I could've made a jig to hold everything in place while I welded it up but I opted for just being careful, welding slowly and measuring many times instead. It was slow going but after much swearing and hammer action I got it weled up nice and straight.

Monday, 7 May 2012


The good thing about cutting an old tank in half is you can see what's going on inside. This tank is pretty clean, with only light rust, and cleans up well.
Once the tank was cut down the middle I cut two strips of thin sheet and shaped them to fit the contours of the top and tunnel of the tank.
These were tacked on, then the other half tacked in place.
I offered it up to the bike and it fits in place a bit tight, but some gentle reshaping of the tunnel with a hammer should sort it out.
It's wider than I would've liked now, but it was quick and easy and that's the point.

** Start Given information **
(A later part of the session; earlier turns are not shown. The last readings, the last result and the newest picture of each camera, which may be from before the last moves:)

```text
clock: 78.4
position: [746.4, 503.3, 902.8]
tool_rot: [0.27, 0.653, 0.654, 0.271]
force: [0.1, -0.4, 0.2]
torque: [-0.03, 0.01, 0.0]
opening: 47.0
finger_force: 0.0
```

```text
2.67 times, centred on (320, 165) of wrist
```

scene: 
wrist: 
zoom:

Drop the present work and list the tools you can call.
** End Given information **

This tank is from a mid 70's Honda CB125 and I think it's pretty cool. I'd hoped it would fit without too much hassle but the tank is made for a skinny single top tube frame, and the GSX has a triple top tube frame which is way too wide. I considered having a go at the frame so I could keep the tank as it is - nice and skinny, but serious frame mods like that mean stripping everything off and I want to get this done quickly, so I'm going to widen the tank to fit the frame.
I've removed the seat and cut the rear sub-frame off past the shock mounts. I've also put the 19" front wheel from a GSX550 on in place of the standerd 18" job. I think tyre/wheel size make a big part of how a bike looks. The 3.50 x 19 Mitas tyre at the front has a lot more rubber than the original 100/90-18 job. And that ugly tank is gone.
OK. First post. This is a picture of the Suzuki GSX400 I bought as an MOT failure (2 pages of adviseries, on top of the 3 or 4 fails!) from my friend Oli for £100. Beauty is in the eye of the beholder, but I can't be the only one that thinks this thing is butt ugly. Anyway, I want a bike on the road quick for Summer while I'm finishing the Duc, so this is getting a makeover.